◆ **Data block**:
>> Start

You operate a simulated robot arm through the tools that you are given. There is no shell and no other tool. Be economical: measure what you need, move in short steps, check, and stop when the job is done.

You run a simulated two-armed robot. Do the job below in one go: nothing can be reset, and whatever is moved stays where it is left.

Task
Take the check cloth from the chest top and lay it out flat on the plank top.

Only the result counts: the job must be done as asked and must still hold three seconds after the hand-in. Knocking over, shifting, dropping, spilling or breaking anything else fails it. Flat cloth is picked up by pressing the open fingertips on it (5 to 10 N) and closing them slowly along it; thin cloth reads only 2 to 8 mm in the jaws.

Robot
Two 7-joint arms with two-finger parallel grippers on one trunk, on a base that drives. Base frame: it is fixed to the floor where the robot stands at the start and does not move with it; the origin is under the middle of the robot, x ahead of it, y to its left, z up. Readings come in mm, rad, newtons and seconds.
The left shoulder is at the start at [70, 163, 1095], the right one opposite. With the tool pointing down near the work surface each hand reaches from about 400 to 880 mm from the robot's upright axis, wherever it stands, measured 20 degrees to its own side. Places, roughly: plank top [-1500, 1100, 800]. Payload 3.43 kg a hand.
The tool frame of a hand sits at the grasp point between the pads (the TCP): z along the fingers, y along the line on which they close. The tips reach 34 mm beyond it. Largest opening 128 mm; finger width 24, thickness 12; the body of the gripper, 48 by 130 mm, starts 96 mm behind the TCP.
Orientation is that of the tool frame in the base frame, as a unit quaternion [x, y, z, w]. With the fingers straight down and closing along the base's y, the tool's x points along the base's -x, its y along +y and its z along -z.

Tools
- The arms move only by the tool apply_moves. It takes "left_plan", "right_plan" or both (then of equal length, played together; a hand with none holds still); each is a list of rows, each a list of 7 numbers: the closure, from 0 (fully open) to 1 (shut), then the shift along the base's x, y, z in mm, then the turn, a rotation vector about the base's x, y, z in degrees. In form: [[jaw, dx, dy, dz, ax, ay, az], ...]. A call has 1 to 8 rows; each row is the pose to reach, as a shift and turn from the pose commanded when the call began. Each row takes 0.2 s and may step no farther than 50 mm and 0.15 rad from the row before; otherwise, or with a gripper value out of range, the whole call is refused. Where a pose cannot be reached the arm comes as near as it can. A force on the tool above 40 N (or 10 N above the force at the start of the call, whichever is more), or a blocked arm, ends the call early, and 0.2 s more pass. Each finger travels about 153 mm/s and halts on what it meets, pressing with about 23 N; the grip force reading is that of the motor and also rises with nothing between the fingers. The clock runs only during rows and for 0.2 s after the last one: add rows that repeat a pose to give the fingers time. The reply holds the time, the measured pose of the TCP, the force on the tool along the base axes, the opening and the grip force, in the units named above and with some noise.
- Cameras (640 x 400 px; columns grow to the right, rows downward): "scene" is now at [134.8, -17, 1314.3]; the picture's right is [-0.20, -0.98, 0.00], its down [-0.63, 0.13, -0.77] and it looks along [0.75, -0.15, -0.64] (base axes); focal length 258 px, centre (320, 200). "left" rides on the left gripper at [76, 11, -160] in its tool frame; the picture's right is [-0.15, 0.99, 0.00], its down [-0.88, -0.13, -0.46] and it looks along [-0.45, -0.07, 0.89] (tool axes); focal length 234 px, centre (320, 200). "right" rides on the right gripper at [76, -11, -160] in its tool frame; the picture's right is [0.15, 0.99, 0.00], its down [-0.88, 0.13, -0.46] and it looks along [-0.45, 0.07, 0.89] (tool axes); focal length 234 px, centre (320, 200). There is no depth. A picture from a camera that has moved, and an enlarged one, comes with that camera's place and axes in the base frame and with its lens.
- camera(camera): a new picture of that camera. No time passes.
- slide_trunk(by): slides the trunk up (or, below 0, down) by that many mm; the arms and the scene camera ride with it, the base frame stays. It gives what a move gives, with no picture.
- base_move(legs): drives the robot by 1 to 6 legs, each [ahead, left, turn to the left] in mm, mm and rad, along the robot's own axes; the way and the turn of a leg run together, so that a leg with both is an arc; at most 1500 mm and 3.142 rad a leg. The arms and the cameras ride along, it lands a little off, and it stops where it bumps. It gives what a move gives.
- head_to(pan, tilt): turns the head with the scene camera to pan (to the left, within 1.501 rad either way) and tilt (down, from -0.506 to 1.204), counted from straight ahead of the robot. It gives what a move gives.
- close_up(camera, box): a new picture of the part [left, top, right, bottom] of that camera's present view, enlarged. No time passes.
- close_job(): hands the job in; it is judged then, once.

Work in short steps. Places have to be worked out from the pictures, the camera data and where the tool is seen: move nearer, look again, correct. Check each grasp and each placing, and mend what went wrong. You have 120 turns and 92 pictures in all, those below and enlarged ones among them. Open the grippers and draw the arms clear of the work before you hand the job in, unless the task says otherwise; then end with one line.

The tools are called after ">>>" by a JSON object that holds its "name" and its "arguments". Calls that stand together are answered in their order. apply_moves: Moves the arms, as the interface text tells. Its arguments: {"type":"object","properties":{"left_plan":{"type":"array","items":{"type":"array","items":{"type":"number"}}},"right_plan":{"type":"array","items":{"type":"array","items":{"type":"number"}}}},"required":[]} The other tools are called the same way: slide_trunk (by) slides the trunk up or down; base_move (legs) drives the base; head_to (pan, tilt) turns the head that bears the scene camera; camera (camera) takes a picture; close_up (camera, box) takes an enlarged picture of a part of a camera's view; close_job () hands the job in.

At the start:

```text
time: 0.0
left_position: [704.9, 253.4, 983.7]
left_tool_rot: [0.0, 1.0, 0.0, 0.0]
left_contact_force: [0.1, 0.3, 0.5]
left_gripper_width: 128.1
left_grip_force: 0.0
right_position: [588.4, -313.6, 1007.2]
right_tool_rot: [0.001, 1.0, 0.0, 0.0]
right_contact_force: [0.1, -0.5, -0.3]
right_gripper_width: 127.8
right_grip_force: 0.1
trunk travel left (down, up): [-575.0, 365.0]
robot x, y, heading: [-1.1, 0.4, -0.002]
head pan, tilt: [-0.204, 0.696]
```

>> End

◆ **Page**:
>> Start

Monday, November 2nd, 2009

This direct and scathing piece from Mish Shedlock and the authors named in the first parpagraph makes it all too clear that the banks have a plan and the plan is for the homeowners to pay the bills no matter what. The worst thing of all – is, it’s working. By and large the hard working men and women of this country are paying completely outrageously inflated mortgages on properties not worth the loan amounts and continueing to do so for all the reasons mentioned here including the massive set up to get them to do just that. It’s time to find some equilibrium and some leverage – if the politicians do not have the will, then new politicians are needed. It is time for the laws to be enforced. This article is the most accurate account we’ve seen of what is really going on out there.
***

Government and Lender Policies of Fear and Shame…

Government, lenders, and various lender-sponsored “help” agencies have acted in unison, using fear mongering tactics and shame to manage the housing crisis for the sole benefit of lenders.

Thanks to Brent T. White at the James E. Rogers College of Law and the Sacramento Bee and for a fascinating called Underwater and Not Walking Away: Shame, Fear and the Social Management of the Housing Crisis.

Note: The PDF is 54 pages long and worth reading in entirety but I have condensed the discussion down to a very readable 3-4 pages of so. There is little sense in putting such a lengthy snip into a huge blockquote that will take up a lot of space. Instead, I will make it clear below when the article ends.

Abstract

Despite reports that homeowners are increasingly “walking away” from their mortgages, most homeowners continue to make their payments even when they are significantly underwater. This article suggests that most homeowners choose not to strategically default as a result of two emotional forces: 1) the desire to avoid the shame and guilt of foreclosure; and 2) exaggerated anxiety over foreclosure’s perceived consequences. Moreover, these emotional constraints are actively cultivated by the government and other social control agents in order to encourage homeowners to follow social and moral norms related to the honoring of financial obligations – and to ignore market and legal norms under which strategic default might be both viable and the wisest financial decision. Norms governing homeowner behavior stand in sharp contrast to norms governing lenders, who seek to maximize profits or minimize losses irrespective of concerns of morality or social responsibility. This norm asymmetry leads to distributional inequalities in which individual homeowners shoulder a disproportionate burden from the housing collapse.

>> End

◆ **Directive**: Repeat the span of the page whose first words are "Government, lenders, and" and whose last words are "benefit of lenders.".

◆ **Complete answer**:
Government, lenders, and various lender-sponsored “help” agencies have acted in unison, using fear mongering tactics and shame to manage the housing crisis for the sole benefit of lenders.